[Text provided]
----------

Que ir a la escuela fuera un rasgo positivo para las autoridades penitenciarias era vox populi entre las mujeres. Algunas de ellas me contaron que habían decidido matricularse por consejo de otras compañeras; una tarde de abril de 2016 presencié una charla grupal en el patio en el que una mujer más veterana le recomendaba a Fátima, recién llegada: "tú lo que tienes que hacer es ir a la escuela y ocupar tu tiempo para que vean que quieres cambiar".
Pero su interés en la escuela no sólo pasaba por dar una buena imagen de ellas mismas. Aunque todas reconocieron haberse apuntado por fines instrumentales, todas afirmaron haber encontrado en las aulas un espacio en el que sentirse "normales y libres" y olvidarse, aunque fuera por momentos, de que estaban en una prisión. Para algunas de ellas, además, la escuela era una oportunidad para "corregir" su imagen social y mitigar el estigma, no sólo en relación a ellas mismas, sino con sus familias. Por un lado, mujeres que no se creían capaces de estudiar se veían haciéndolo y superando las diferentes pruebas, lo que repercutía en su autoestima. Por otro, y en relación a la función social que destacaba el director de la escuela, se mostraban felices del orgullo de sus familias y de sentirse útiles al ayudar a sus hijos o nietos con las tareas:
Van pasando los meses y tras la primera evaluación dices "oye, pues valgo" y te preguntas "¿por qué lo dejaría yo?", y luego parece que te vas animando (entrevista a Maica, marzo de 2015).
A mí estar en la escuela me hace mucha ilusión porque de pequeña no tuve la oportunidad, y cuando hablo con mis nietos se lo pasan estupendo conmigo. El otro día el pequeño me preguntó "yaya, ¿ya sabes dividir?". Y se puso tan contento, dice que me va a llamar para que le ayude (conversación informal con Triana, marzo de 2016).
Por supuesto, entre las "internas" existen diferencias y jerarquías que les hacen establecer categorías que implican la existencia de "normales" vs. "estigmatizadas", y en esta clasificación las drogodependientes son especialmente vulnerables. El primer día que pasé en prisión oí hablar de la existencia de módulos "conflictivos". La primera vez que pregunté a las mujeres del aula sobre esta denominación, una de ellas contestó: "pues donde meten a las yonquis y eso, no van a meter a la gente... Bueno... A la gente ‘normal’". Y, sin embargo, en la escuela estaban juntas, independientemente de sus causas o de otros criterios penales, donde se recrea el espejismo que mejor (re)crea la escuela: "que todas son iguales". Más allá de sus delitos, las mujeres asistían a clase, hacían deberes, exámenes, debatían... Y todo ello a través del esfuerzo de un grupo de maestros cuya máxima finalidad era "normalizarlas" y tratarlas como a estudiantes de un CEPA cualquiera. ¿Y fuera de prisión?

----------

[Provided material]
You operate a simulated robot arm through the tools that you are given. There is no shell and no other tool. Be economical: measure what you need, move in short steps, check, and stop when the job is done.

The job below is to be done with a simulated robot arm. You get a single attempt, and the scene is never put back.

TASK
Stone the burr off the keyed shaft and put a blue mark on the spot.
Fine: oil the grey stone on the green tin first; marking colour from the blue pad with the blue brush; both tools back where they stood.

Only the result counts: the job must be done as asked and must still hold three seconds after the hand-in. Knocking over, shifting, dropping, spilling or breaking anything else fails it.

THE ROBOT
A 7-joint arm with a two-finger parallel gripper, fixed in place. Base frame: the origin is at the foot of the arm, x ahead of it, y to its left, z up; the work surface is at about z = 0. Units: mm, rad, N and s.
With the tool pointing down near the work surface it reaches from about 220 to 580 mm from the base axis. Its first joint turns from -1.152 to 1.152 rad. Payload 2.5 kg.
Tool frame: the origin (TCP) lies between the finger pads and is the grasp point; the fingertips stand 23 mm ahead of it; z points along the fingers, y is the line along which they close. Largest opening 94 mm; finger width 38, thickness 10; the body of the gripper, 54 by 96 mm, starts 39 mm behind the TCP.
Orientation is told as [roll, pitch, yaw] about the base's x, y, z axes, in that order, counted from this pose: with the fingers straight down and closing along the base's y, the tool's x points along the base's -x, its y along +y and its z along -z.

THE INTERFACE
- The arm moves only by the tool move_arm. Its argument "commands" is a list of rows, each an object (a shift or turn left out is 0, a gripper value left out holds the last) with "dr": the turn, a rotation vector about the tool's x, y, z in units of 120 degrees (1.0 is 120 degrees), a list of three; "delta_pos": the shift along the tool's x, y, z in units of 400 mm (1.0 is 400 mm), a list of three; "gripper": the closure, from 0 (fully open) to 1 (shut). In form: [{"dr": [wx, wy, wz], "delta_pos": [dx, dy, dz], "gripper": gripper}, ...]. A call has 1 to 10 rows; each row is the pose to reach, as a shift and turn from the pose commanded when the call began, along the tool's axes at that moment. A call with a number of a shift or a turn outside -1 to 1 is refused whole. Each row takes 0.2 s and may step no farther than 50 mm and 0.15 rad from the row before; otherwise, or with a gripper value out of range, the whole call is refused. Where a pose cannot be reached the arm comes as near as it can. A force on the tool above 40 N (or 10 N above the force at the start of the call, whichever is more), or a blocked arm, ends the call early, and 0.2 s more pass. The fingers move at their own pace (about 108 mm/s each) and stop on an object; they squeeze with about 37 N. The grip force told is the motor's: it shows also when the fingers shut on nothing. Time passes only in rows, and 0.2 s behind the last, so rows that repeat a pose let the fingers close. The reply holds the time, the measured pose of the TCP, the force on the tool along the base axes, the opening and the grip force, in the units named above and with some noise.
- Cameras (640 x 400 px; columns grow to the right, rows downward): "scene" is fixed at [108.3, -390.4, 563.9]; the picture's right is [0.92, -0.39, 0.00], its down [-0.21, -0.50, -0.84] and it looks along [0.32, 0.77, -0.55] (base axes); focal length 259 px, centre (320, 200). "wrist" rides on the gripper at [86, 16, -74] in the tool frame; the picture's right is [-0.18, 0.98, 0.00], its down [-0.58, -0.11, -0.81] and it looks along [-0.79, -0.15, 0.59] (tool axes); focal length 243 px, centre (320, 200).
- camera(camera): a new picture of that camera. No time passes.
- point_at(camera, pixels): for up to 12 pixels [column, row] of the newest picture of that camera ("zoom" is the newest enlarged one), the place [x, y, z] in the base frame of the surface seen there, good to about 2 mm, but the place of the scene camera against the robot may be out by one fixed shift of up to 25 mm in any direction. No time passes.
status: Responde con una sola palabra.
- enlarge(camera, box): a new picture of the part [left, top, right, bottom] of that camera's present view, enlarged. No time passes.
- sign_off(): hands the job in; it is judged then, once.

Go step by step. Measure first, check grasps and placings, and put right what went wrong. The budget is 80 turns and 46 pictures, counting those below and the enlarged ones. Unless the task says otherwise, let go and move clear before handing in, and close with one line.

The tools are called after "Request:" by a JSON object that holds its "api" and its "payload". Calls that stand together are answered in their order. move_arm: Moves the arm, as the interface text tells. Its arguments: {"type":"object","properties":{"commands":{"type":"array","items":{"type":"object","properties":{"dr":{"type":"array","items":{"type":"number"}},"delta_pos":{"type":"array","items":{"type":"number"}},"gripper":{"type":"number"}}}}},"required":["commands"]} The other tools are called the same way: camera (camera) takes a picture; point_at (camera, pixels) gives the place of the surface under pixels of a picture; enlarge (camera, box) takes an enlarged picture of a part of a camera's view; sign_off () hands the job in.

----------

[Stated exercise A] Repeat the span of the text provided whose first words are "A mí estar en" and whose last words are "marzo de 2016).".
[Stated exercise B] Supply the part of the text provided that comes after its last sentence.

[Exercise result A]
A mí estar en la escuela me hace mucha ilusión porque de pequeña no tuve la oportunidad, y cuando hablo con mis nietos se lo pasan estupendo conmigo. El otro día el pequeño me preguntó "yaya, ¿ya sabes dividir?". Y se puso tan contento, dice que me va a llamar para que le ayude (conversación informal con Triana, marzo de 2016).

[Exercise result B]
"Personas en circunstancias especiales". La escuela como estructura de mediación: magnificando el estigma
Como ya he explicado, la escuela de la prisión era un CEPA dependiente de la Consejería de Educación, con sus propias normas y dinámicas internas. Así, dos veces al año, el equipo de maestros programaba salidas extraescolares que, a modo de excursión, permitía a sus estudiantes participar de actividades de ocio de diversa índole:20 visitas a museos, asistencia a eventos en centros cívicos, excursiones al aire libre, etc. Una de las cosas que más me sorprendió cuando participé en las excursiones fue el absoluto anonimato de las mujeres, la absoluta invisibilidad del estigma penitenciario. Paseaban por las calles, comían en el restaurante, miraban escaparates... No había nada en ellas que pudiera hacer pensar que estaban internas en una prisión. Nadie tenía manera de saber que veníamos de la cárcel, y ellas solían bromear con ello. En la primera salida nos cruzamos con un grupo de policías jóvenes y unas cuantas les saludaron muy amablemente para, unos metros más adelante, comenzar a reírse y decir "¡si ellos supieran!". Fuera de la cárcel, el atributo profundamente desacreditador que implica estar encarcelada queda en suspenso.
De hecho, cuando le pregunté al director de la escuela si las personas que recibían a las estudiantes sabían de donde procedían, me dijo que no porque "no le incumbe a nadie", y que únicamente lo mencionaban si era estrictamente necesario.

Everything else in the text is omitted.